Si osservano, si scrutano, e il regista non ci risparmia le continue riprese sui loro sguardi, ed è proprio appoggiandosi sui loro occhi che percepiamo l'infelicità sorda di Carol, una donna matura ma malinconica, e l'irrequietezza acerba di Therese, unite da un’inconsapevole e coraggiosa sfacciataggine che le farà osare spingendosi ben oltre l'amicizia. E Haynes non smette di mostrarci l’inquietudine e il sapore di questa scoperta, che passa tra le corse in auto e la fuga negli hotel, in un viaggio che ha ben poco di avventuroso e romantico se non il tentativo maldestro di vivere disperatamente l'amore in tutte le sue sfaccettature. E sembra quasi che l'aspetto rilevante non sia la passione per un’altra donna, quanto piuttosto rafforzare la propria dimensione, e portare avanti la lotta che Carol ingaggia con sé stessa, per non perdere tutto pur cercando di restare fedele alla sua audace natura anticonformista.
Volutamente claustrofobico, nel film ciascun personaggio è segnato dal luogo in cui è confinato, Carol nella sua grande villa di un sobborgo benestante, Therese nel suo piccolo appartamento in città, come se le protagoniste non avessero altra vita che quella concessa dal luogo in cui vivono.

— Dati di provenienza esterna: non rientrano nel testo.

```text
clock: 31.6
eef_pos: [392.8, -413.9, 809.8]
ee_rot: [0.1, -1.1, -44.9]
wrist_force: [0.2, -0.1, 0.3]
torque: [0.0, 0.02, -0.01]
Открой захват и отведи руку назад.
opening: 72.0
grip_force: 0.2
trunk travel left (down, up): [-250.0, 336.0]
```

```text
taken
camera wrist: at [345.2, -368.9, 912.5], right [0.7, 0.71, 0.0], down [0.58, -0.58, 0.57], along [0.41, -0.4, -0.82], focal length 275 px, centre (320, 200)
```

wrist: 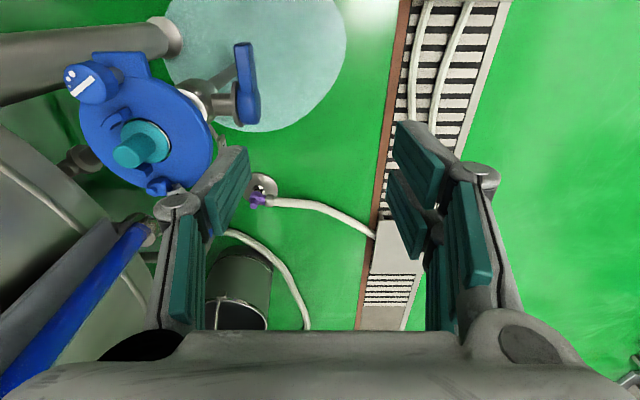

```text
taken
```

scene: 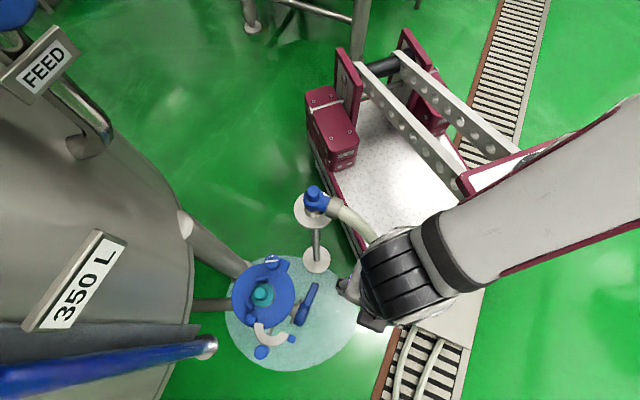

Eppure la ricerca spasmodica di un’identità soffocata, l’inesauribile carica emotiva di due donne così diverse eppure così vicine, le porterà ben più lontano di quello che avrebbero sperato, superando ostacoli che sembravano insormontabili e inseguendo passioni e ambizioni che le condurranno su un cammino che  le vedrà protagoniste di un nuovo destino. Troneggia un’intensa e sensuale Cate Blanchett, irrequieta come le sigarette che fuma, in un film elegante e raffinato che trasuda magia e sentimento. Viscerale.